* [Problem statement]:
Could you give the document text again in full?
++++ Document text
One evening as he sits in his laboratory, Victor begins to reflect on the possible consequences of creating a companion for the creature. He realizes that his second creation might turn out to be just as or even more malicious than his first. She might refuse to accompany the creature to South America, or the two creatures might hate each other. If they do go to the wilderness together, the creatures could have children and thereby begin a new race of beings who would terrorize humankind. Victor is horrified by the idea that future generations might hate him for jeopardizing the survival of the entire human race just to secure safety for himself and his family. At that moment he sees the creature grinning malevolently at him through the window of his hut, and he tears the unfinished female creature apart. The creature howls with despair before vanishing into the night. Vowing never to resume his work, Victor leaves the laboratory. Several hours later the creature returns to confront him for breaking his promise. Victor tells him he has resolved never to create another being like the creature, no matter the consequences. The creature swears revenge and ominously tells Victor to remember that he will be with him on his wedding night. After hearing the creature row away in a boat, Victor paces around his room in torment, wishing he hadn’t allowed him to escape. Believing the creature intends to murder him on his wedding night, he weeps for the pain his death will cause Elizabeth and vows not to die without putting up a “bitter struggle.”
++++++++
++++ Stored data
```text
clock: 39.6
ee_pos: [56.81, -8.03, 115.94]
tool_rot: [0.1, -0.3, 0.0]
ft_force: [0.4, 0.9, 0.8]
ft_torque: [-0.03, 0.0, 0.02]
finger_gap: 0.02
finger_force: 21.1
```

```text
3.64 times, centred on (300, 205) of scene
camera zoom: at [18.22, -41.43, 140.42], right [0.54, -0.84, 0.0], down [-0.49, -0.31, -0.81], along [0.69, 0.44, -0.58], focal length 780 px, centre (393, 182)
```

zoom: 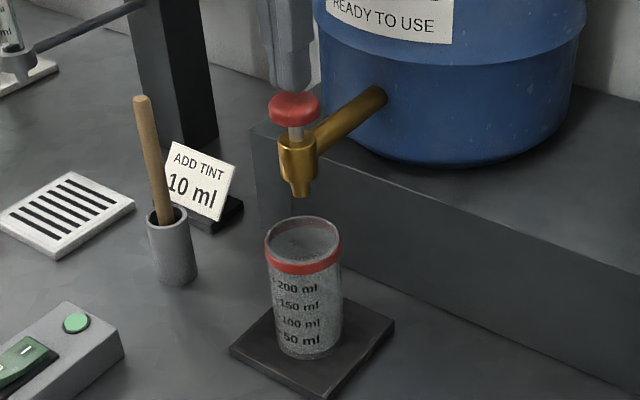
++++++++
++++ Stored data
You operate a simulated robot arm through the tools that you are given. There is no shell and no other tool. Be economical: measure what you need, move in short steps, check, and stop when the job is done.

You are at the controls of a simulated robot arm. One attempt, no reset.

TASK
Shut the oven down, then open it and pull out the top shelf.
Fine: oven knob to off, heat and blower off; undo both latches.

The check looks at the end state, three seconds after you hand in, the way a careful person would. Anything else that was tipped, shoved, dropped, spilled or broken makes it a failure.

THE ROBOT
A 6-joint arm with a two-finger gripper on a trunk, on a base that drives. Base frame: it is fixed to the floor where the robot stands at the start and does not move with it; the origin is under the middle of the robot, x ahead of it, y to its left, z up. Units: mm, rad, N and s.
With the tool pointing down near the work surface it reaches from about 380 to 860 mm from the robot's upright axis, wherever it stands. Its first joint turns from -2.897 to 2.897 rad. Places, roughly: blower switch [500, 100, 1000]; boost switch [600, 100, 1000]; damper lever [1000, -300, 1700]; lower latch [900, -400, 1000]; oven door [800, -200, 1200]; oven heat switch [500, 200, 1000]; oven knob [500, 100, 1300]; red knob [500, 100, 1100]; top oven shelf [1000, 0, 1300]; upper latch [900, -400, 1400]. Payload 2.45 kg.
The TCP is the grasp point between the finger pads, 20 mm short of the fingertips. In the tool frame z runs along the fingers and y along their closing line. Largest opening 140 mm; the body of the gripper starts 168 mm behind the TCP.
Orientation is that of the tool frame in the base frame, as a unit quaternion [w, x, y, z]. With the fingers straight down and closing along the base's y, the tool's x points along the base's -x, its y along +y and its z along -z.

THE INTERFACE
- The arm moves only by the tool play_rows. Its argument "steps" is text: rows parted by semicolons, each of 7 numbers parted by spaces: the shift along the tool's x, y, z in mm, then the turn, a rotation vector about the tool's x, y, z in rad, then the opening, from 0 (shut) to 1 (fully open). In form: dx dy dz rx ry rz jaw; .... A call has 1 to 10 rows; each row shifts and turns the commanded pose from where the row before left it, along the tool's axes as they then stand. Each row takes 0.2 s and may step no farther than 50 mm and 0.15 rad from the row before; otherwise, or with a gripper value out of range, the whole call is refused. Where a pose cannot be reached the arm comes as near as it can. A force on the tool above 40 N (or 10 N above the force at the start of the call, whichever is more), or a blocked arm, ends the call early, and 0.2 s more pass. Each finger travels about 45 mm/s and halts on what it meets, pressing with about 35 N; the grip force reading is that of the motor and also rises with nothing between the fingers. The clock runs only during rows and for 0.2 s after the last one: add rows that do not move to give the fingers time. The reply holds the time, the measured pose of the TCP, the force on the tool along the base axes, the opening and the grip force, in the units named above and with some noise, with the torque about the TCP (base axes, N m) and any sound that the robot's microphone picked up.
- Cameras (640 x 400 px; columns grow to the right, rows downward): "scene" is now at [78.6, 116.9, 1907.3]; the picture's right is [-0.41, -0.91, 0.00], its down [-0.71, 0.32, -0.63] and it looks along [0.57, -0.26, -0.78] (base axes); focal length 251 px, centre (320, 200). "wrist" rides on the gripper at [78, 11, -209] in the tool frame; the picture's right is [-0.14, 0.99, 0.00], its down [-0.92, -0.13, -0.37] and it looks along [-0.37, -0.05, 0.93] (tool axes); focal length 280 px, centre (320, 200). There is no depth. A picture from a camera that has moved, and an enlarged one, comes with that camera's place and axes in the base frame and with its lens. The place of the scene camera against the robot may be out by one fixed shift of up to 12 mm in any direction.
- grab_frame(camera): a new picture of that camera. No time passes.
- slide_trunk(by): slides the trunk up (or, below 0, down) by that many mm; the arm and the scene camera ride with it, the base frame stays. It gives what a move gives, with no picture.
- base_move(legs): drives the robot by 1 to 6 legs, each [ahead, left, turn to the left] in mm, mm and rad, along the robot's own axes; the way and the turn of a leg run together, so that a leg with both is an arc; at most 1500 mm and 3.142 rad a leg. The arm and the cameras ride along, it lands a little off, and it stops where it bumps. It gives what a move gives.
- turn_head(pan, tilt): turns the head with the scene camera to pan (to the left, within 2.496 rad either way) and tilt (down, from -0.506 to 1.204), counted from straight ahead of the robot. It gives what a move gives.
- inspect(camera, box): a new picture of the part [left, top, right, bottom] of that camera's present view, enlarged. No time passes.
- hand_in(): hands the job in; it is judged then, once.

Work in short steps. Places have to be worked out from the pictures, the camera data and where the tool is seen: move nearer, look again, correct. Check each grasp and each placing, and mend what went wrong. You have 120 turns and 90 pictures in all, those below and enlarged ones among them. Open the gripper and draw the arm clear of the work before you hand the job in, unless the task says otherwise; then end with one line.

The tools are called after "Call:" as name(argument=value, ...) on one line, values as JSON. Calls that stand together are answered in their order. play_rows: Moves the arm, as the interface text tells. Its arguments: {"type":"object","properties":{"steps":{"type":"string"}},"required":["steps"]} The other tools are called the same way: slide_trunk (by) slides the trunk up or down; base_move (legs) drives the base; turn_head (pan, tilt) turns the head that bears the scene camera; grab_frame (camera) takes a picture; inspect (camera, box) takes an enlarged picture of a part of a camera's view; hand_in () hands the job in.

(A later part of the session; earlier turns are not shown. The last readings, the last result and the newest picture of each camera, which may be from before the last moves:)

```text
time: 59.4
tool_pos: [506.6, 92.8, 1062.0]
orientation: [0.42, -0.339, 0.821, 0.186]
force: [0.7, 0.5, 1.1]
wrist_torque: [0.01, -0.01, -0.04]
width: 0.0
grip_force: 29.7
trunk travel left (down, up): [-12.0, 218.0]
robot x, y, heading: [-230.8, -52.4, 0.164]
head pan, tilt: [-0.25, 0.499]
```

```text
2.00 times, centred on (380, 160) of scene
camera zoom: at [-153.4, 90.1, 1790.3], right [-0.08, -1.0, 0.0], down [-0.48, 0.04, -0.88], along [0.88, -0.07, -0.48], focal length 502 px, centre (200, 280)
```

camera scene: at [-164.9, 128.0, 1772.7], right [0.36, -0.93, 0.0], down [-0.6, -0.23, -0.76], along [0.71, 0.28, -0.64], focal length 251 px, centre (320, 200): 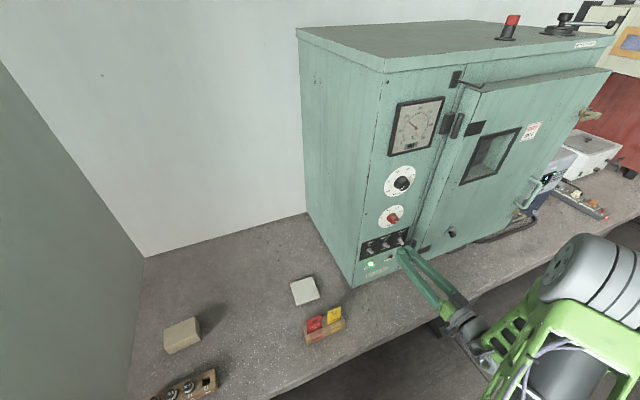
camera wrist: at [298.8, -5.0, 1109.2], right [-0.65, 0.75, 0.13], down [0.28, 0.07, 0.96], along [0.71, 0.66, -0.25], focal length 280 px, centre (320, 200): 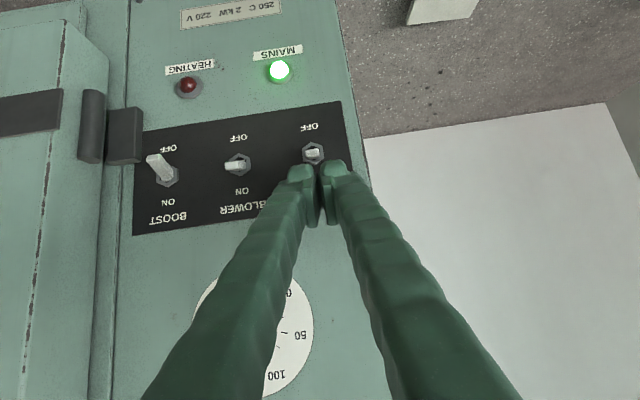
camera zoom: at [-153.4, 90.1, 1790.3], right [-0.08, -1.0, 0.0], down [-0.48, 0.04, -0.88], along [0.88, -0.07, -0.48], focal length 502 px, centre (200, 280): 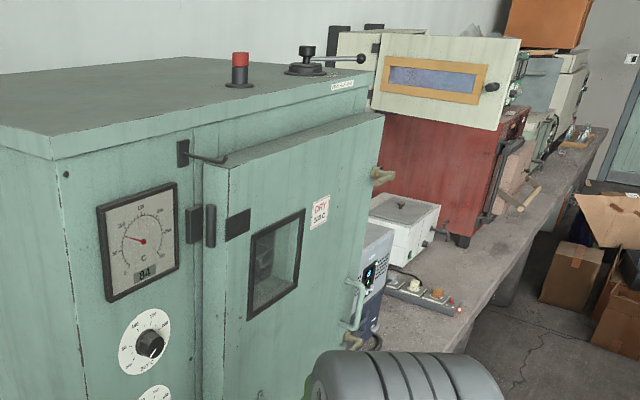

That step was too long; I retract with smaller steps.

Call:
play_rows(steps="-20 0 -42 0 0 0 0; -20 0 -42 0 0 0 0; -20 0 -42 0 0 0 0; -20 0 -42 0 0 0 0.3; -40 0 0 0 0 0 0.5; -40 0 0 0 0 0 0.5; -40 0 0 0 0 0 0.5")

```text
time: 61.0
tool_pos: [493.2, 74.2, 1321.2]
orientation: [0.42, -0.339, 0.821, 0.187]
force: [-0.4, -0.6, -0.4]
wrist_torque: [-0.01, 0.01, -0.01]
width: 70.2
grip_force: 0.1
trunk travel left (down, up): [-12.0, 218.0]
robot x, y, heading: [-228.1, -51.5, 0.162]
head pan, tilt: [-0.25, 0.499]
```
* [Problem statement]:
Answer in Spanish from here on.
++++++++
* [Task result]:
One evening as he sits in his laboratory, Victor begins to reflect on the possible consequences of creating a companion for the creature. He realizes that his second creation might turn out to be just as or even more malicious than his first. She might refuse to accompany the creature to South America, or the two creatures might hate each other. If they do go to the wilderness together, the creatures could have children and thereby begin a new race of beings who would terrorize humankind. Victor is horrified by the idea that future generations might hate him for jeopardizing the survival of the entire human race just to secure safety for himself and his family. At that moment he sees the creature grinning malevolently at him through the window of his hut, and he tears the unfinished female creature apart. The creature howls with despair before vanishing into the night. Vowing never to resume his work, Victor leaves the laboratory. Several hours later the creature returns to confront him for breaking his promise. Victor tells him he has resolved never to create another being like the creature, no matter the consequences. The creature swears revenge and ominously tells Victor to remember that he will be with him on his wedding night. After hearing the creature row away in a boat, Victor paces around his room in torment, wishing he hadn’t allowed him to escape. Believing the creature intends to murder him on his wedding night, he weeps for the pain his death will cause Elizabeth and vows not to die without putting up a “bitter struggle.”